When the performer steps out from behind the curtain, the first thing they notice about him is that he is very short, about four-feet-six inches, and yet very imposing. He has dark, curly, hair, a beard, strong features, and an elegant bespoke tailored suit. And as they assessed the diminutive performer, a realization explodes in their brains, when they notice that he has no hands; then they remember the host’s comments, and the introduction start to make sense.

Their minds start to race and they can’t help but wonder what Mahdi is going to share with them. This is the Magic Castle, where many of the greatest sleight of hand experts of the last fifty years have performed. There’s a palpable mixture of excitement, curiosity, skepticism, even apprehension in the room. As they are asking themselves, What are we in for? he removes a deck of cards, spreads them out, and has one selected. The selected card, the Three of Hearts is shown around, and returned to the deck, Mahdi shuffles the cards, completely losing the selection. The deck is then tossed into the lap of spectator who selected the card, and he is instructed to find it. When we look back at Mahdi, he is holding the Three of Hearts. It’s as if the card appeared in his grip. It’s a truly magical moment.

Mahdi then does a seldom-seen trick that is well over 100 years old, and involves several spectators, and he finishes with a modern classic—“Oil and Water” in which red and black card are repeatedly intermixed, and yet instantly separate. By the end of the twenty-minute show you are starting to think that the host was right, maybe nothing is impossible.
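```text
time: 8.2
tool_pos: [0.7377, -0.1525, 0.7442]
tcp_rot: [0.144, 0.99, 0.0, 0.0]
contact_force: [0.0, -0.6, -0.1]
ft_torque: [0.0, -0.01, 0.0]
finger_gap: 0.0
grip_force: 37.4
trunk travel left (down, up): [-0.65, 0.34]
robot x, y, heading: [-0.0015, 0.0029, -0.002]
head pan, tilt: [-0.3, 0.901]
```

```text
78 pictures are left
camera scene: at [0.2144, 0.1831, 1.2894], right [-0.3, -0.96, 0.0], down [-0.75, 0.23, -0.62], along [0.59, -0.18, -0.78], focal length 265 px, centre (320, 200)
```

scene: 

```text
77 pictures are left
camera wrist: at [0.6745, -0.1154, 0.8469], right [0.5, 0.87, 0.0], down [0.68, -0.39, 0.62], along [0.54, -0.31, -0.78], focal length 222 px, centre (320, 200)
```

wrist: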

One noteworthy spectator, who made a special trip to the Castle just to see Mahdi perform, was sleight-of-hand expert and magic historian Ricky Jay. Of the performance, Jay said, “It’s clear that he does have challenges, but he sets up ways to do things that are really interesting. I just think that he’s on a fantastic track.”

Who is this artist, Mahdi, where did he come from, and how is he able to do what he does?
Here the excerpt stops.